R
Rosebud77
Guest
OP my heart to you but you are so so wrong. Trust me on that. Please.Forgive. Of course. Child abuse isn’t really that bad. We’ve gotten too soft.
That’s the problem with kids these days, they just aren’t beaten severely enough. Right? I see and hear plenty of talk of that nature from people within the Church, and it makes me want to choke them.
The solution would be for me to have kids of my own, then I would realize just how difficult I and my brother may have been. Then I could have sympathy for my father, and maybe, like him, take it out on my kids.
And so the beautiful circle of life continues.
**Maybe, like him, I would then see what fatherhood is all about.
It’s about the joy that comes from inflicting pain on someone smaller and weaker who can’t fight back.

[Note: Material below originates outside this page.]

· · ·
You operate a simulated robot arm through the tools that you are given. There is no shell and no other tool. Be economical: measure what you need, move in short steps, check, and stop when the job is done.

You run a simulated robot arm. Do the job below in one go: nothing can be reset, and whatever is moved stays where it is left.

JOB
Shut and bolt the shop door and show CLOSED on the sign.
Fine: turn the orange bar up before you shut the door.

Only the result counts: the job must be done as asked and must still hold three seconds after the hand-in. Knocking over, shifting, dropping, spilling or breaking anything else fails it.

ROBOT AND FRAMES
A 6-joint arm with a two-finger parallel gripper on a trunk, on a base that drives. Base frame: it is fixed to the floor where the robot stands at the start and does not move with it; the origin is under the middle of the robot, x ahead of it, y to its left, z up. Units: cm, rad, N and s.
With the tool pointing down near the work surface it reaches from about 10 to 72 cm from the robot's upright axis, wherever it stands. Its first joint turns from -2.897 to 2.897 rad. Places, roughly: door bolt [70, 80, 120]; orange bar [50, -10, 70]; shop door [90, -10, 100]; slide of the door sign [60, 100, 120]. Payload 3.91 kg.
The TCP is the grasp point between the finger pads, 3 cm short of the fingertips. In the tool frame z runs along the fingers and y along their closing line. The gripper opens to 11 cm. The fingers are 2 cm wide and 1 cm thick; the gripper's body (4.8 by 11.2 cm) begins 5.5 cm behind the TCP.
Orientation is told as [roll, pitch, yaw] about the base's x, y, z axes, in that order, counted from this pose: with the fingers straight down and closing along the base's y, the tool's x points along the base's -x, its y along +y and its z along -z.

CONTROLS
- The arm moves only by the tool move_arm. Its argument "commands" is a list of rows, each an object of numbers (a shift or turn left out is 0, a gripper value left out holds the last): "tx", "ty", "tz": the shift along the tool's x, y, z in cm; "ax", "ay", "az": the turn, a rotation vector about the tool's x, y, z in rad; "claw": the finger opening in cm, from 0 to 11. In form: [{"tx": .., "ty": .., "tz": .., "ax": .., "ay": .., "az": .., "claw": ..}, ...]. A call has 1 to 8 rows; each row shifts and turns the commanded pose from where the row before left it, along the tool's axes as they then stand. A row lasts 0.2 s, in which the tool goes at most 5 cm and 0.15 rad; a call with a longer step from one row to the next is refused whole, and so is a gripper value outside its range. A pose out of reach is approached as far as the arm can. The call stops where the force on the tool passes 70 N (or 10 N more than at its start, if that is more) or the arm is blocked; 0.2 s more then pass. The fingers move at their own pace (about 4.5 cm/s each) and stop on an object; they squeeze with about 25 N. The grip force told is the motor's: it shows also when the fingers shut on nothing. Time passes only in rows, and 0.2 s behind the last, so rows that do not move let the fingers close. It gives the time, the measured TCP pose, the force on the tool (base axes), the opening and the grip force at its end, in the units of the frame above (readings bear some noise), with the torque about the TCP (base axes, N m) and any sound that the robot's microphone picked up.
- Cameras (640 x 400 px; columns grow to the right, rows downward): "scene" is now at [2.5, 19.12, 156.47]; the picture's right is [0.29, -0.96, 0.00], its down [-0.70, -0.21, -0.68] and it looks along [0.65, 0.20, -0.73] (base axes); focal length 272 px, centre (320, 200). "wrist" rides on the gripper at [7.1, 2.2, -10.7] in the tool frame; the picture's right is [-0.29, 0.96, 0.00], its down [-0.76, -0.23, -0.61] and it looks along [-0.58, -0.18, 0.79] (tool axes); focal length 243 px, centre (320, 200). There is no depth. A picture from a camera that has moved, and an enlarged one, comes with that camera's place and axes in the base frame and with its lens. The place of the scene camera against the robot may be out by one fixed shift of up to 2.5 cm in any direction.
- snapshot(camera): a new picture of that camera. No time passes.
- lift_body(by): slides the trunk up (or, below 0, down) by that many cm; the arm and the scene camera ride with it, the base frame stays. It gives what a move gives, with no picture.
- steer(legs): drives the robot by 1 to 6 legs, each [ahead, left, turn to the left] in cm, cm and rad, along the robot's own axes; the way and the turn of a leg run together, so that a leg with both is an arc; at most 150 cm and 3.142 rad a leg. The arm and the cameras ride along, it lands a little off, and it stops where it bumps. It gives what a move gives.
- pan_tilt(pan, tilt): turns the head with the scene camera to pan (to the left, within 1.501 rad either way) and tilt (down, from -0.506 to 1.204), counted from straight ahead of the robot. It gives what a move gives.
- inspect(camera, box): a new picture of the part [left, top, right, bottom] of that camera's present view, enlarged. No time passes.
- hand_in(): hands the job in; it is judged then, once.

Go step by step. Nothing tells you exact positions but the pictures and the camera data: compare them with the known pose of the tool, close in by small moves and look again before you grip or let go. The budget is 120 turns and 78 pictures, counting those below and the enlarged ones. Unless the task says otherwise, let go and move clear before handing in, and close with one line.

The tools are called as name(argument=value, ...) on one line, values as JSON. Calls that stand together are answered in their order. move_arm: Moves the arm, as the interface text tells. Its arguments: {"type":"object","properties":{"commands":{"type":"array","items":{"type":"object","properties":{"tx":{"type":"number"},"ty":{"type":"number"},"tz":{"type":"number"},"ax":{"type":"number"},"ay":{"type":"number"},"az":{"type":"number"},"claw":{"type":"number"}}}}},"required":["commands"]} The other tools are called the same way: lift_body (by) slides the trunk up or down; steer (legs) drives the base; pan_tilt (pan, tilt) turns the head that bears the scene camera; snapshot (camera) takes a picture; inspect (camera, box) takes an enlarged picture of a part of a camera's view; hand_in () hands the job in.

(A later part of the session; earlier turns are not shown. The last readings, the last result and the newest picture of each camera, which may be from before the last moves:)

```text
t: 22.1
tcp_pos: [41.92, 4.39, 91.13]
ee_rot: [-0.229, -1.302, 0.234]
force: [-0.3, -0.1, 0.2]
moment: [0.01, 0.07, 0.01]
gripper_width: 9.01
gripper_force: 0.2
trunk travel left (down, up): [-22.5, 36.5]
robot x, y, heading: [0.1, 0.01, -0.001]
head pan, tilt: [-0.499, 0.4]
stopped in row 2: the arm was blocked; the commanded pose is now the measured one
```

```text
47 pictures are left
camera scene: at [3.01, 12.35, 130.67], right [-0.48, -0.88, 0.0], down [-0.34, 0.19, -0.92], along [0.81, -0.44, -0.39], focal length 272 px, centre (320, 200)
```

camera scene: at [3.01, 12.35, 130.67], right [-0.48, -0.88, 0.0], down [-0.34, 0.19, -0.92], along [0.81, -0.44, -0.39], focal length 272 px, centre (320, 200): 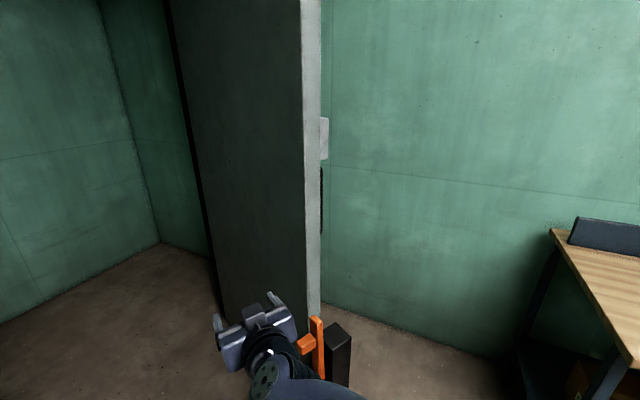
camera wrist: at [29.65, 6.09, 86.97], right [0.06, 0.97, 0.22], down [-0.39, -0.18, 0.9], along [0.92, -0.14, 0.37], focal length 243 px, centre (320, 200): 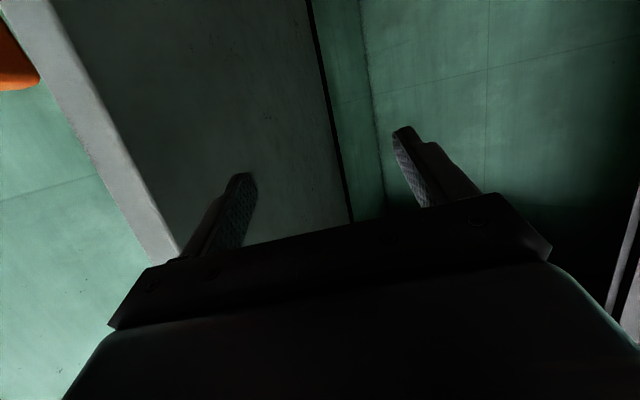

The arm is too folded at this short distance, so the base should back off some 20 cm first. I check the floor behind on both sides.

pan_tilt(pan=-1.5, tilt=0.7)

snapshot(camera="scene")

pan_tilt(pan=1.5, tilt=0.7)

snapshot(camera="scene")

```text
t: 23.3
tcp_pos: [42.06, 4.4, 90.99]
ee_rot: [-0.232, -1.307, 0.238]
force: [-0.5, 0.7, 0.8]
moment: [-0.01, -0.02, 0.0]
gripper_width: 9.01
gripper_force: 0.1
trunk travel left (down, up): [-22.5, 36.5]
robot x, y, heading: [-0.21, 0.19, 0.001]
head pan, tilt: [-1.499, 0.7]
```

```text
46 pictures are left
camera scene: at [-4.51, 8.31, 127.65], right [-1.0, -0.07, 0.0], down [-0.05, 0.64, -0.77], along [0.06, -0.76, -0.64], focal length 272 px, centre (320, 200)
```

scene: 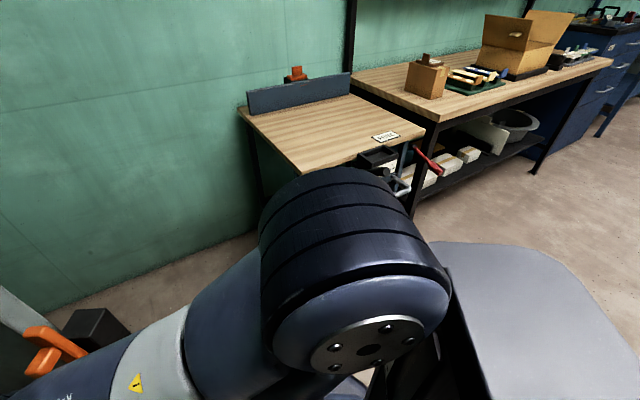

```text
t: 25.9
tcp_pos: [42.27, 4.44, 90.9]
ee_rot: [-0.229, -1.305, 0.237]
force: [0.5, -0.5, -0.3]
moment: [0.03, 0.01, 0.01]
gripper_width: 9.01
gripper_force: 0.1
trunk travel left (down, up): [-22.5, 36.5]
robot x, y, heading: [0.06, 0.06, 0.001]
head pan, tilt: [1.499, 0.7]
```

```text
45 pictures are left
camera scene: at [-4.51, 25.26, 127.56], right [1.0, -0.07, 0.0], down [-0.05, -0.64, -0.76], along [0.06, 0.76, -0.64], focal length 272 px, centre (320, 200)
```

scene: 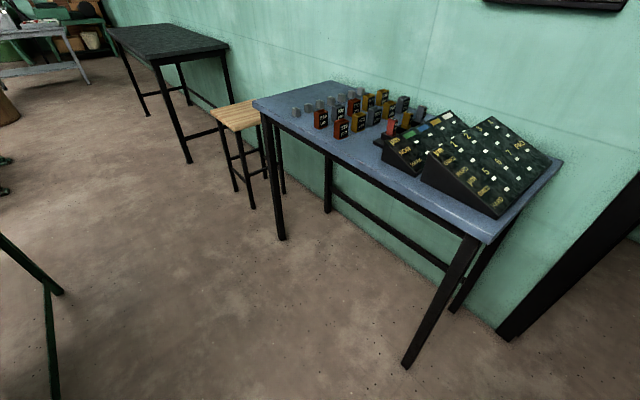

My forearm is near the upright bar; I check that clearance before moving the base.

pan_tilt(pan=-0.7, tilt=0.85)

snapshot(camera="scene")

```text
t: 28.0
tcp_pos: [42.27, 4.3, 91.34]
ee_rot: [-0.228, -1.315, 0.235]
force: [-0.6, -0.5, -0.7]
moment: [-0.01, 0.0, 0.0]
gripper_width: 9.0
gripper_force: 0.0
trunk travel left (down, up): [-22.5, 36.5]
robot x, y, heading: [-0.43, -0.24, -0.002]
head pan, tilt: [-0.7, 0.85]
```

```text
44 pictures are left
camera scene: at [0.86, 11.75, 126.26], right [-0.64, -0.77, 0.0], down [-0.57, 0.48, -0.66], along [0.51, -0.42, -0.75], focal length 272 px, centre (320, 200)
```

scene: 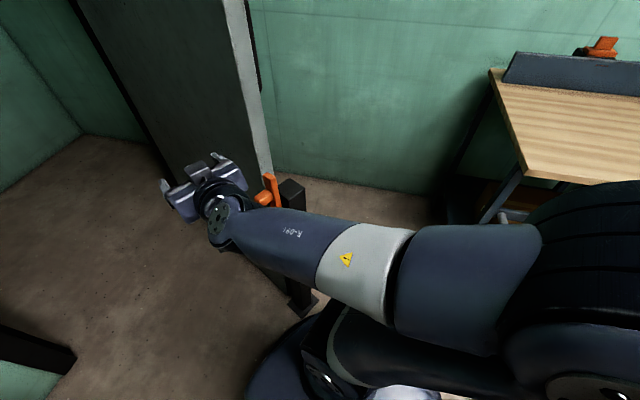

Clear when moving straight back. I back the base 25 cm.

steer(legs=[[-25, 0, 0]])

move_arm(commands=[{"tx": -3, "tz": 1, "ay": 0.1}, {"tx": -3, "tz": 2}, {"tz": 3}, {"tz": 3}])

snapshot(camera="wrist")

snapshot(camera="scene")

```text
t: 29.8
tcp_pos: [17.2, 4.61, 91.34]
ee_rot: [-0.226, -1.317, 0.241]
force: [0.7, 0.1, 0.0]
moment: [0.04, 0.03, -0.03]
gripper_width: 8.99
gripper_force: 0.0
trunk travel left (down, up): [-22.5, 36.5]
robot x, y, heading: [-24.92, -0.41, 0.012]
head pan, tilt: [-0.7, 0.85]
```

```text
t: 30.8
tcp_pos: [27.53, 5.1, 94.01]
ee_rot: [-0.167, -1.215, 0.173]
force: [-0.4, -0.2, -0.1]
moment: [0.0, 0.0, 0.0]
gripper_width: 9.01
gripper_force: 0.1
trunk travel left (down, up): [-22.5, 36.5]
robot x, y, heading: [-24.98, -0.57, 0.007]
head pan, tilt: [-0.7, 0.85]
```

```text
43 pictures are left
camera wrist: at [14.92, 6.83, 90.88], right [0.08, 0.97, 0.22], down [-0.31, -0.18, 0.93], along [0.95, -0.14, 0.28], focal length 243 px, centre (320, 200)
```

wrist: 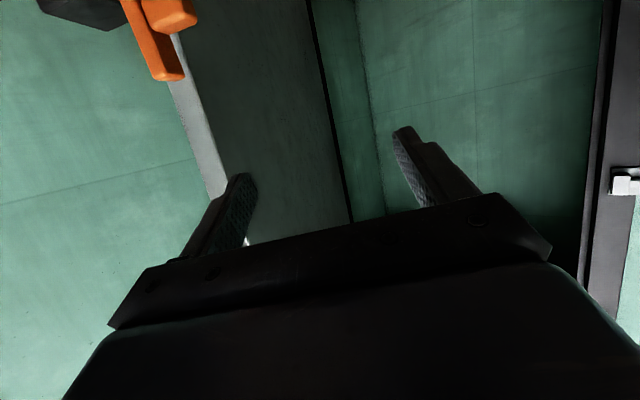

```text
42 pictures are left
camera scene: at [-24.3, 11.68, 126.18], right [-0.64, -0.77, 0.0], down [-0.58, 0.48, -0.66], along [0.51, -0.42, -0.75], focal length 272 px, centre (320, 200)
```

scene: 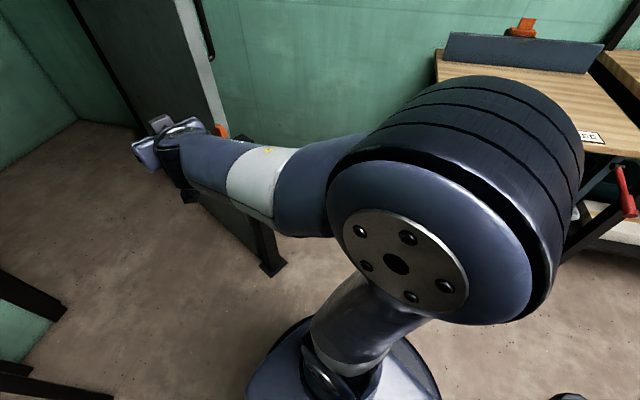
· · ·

Indeed, that’s really one of the great joys of this world isn’t it? To find someone smaller and weaker than you, to put down and hurt. An awful lot of people, perhaps most, take joy in that.**
‘He only hurt us because he loved us. Right?’ Definitely, because, as much fun as it is to just physically injure someone, it’s all the more fun to injure their spirits as well, by telling them ‘it’s for their own good.’
Of course, while my kids would be small, I can hurt them as much as I want. That’s what authority is all about.
And then, once they’re grown, they’ll need to forgive me too. After all, bruises heal, and all that’s left are hurt feelings. And we care too much about feelings these days. Boo hoo. Right?
I’m glad that I’ve made certain that the chain ends with me. And yes, that does make me, deep down, feel better that parents who beat their children.